Today, when we receive project documents, they are created electronically and come with complete lists and quantities of materials and assemblies. We then import these into an estimating program that allows us to upload the drawings and perform additional surveys as needed. We have preset assembly estimates that price out the work, and it is not unusual for me to be able to produce an estimate in a couple of hours today that might have taken two weeks forty years ago. To put that in perspective, one employee now can do the work of ten.

The same can be said of bookkeeping and accounting, as well as many other management functions. Microsoft recently laid off 9,000 such mid-level managers. Replaced by the efficiency of the machine world they created. In total, more than one million employees will be terminated in 2025 as companies eliminate positions that are no longer needed and focus on reducing the lower 20% of producers as a result.
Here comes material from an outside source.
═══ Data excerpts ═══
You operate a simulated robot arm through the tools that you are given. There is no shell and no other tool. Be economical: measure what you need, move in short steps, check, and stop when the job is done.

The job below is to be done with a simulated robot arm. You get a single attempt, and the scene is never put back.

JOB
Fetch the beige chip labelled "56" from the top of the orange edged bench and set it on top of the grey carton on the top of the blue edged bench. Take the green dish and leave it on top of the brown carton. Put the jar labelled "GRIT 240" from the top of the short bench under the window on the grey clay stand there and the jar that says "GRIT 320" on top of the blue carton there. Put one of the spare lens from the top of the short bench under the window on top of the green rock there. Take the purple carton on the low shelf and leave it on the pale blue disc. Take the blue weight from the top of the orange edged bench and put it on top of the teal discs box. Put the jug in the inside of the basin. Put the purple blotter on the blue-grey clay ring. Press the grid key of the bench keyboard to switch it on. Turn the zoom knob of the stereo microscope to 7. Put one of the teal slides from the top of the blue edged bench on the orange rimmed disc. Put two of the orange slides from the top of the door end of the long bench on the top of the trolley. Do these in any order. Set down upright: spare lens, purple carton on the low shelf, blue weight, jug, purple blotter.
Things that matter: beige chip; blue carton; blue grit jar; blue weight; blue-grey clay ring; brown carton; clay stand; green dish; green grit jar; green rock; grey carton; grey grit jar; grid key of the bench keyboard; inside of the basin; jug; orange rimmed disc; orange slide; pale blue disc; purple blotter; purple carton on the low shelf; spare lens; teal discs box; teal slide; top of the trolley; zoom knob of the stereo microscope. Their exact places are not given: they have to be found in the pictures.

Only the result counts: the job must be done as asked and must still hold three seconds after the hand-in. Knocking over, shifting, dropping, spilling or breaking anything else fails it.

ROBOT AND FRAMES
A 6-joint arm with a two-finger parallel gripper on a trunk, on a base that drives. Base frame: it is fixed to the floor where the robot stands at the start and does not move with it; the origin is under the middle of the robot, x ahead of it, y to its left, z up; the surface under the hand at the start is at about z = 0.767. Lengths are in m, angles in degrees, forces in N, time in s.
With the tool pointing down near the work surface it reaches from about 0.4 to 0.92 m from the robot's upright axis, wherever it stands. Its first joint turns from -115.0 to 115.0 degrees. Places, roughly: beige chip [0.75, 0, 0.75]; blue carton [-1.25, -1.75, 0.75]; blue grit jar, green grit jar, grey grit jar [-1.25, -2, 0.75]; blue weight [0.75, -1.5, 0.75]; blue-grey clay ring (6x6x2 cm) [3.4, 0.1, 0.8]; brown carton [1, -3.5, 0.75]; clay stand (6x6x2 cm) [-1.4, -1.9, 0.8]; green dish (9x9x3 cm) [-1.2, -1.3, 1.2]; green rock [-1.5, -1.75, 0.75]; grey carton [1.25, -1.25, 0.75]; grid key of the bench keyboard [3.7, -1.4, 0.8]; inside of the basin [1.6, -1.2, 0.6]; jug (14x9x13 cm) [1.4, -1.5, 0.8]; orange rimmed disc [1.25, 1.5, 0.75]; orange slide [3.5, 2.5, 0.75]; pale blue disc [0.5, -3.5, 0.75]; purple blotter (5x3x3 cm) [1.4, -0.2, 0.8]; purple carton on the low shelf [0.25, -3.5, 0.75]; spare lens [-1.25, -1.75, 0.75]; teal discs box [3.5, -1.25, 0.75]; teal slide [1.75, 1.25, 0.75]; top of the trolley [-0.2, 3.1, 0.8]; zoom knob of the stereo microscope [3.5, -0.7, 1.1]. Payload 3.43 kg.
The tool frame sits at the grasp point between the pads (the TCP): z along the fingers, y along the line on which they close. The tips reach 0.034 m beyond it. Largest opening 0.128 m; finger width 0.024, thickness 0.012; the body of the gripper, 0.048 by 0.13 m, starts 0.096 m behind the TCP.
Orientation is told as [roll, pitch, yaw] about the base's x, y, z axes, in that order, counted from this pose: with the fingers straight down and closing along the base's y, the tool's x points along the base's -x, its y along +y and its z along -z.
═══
The model’s problems are numerous, despite its admirable efficiency from an evolutionary perspective. The biggest problem is that people were lied to, employment isn’t a long-term solution, and “Get a good education and get a good job” might be the biggest scam in human history. My Grandfather was a tenured college professor in the University of California system. Later in his life, he bemoaned their inability to stay in their double-wide mobile home in Anaheim, California. He wrote us a letter, ashamed that they could not send Christmas presents. He shared that the people in that community of hundreds of residents were all being driven out by the cost of living in California. We kids were in our thirties at the time and couldn’t care less about getting presents; we just wanted time with them. For him, however, it was a matter of pride. He had been betrayed by his philosophy, as in all our lives, we were taught about the value of education and jobs. In the end, he understood, and it devastated him. Employment is always temporary; you don’t own your job. Making matters worse, you will always be paid at the lowest rate that it takes to replace you.

Millions of people with college degrees are discovering that being fifty years old and unemployable is a harsh reality when you have teenage children and few entrepreneurial skills.